Task brief:
Would you output the whole listing below, exactly as it reads? The answer is a JSON array that holds each line as a string and skips blank lines.

####################

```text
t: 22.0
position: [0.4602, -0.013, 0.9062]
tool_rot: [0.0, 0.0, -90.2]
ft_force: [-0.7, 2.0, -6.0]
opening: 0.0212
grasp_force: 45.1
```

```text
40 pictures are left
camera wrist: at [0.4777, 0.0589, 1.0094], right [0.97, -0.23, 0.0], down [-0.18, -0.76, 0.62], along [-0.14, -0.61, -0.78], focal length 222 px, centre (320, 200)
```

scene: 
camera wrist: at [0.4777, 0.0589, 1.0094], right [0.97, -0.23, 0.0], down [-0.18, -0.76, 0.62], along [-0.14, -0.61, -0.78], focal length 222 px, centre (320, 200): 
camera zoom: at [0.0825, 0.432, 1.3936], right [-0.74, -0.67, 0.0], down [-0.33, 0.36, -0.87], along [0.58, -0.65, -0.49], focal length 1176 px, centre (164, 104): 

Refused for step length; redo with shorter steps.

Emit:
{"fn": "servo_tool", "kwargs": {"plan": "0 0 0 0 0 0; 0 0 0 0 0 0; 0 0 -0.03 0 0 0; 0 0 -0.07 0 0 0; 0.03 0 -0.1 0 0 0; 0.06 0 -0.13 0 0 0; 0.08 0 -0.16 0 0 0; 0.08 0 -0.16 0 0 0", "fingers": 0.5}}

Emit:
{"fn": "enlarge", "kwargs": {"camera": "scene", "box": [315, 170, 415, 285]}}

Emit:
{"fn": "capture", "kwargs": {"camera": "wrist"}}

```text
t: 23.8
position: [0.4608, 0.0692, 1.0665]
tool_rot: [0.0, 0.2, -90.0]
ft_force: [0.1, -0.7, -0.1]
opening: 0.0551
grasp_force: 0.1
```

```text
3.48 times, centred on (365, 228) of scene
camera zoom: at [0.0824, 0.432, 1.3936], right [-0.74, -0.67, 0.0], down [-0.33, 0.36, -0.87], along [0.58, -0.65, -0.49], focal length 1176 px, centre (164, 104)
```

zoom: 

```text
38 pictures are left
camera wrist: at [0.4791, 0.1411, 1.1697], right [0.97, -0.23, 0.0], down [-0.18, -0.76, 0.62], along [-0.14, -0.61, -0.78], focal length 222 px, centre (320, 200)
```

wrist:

####################

Solution to this problem:
[
  "```text",
  "t: 22.0",
  "position: [0.4602, -0.013, 0.9062]",
  "tool_rot: [0.0, 0.0, -90.2]",
  "ft_force: [-0.7, 2.0, -6.0]",
  "opening: 0.0212",
  "grasp_force: 45.1",
  "```",
  "```text",
  "40 pictures are left",
  "camera wrist: at [0.4777, 0.0589, 1.0094], right [0.97, -0.23, 0.0], down [-0.18, -0.76, 0.62], along [-0.14, -0.61, -0.78], focal length 222 px, centre (320, 200)",
  "```",
  "scene: ",
  "camera wrist: at [0.4777, 0.0589, 1.0094], right [0.97, -0.23, 0.0], down [-0.18, -0.76, 0.62], along [-0.14, -0.61, -0.78], focal length 222 px, centre (320, 200): ",
  "camera zoom: at [0.0825, 0.432, 1.3936], right [-0.74, -0.67, 0.0], down [-0.33, 0.36, -0.87], along [0.58, -0.65, -0.49], focal length 1176 px, centre (164, 104): ",
  "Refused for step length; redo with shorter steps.",
  "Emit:",
  "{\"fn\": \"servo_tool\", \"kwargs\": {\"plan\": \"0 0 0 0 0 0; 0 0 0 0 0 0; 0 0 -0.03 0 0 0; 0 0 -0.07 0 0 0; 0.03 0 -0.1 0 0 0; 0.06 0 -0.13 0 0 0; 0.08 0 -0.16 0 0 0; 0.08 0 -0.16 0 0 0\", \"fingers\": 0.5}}",
  "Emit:",
  "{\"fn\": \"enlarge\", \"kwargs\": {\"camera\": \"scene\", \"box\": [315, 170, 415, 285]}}",
  "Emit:",
  "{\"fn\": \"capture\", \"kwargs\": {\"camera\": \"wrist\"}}",
  "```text",
  "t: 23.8",
  "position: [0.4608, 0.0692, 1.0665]",
  "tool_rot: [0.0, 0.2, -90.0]",
  "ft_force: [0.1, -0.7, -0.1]",
  "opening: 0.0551",
  "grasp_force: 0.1",
  "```",
  "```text",
  "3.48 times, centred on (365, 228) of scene",
  "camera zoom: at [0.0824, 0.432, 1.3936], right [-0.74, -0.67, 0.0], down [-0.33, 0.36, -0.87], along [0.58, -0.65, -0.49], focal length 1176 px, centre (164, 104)",
  "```",
  "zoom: ",
  "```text",
  "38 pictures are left",
  "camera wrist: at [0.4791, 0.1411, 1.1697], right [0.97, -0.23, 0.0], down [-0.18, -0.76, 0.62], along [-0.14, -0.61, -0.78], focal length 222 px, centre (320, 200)",
  "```",
  "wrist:"
]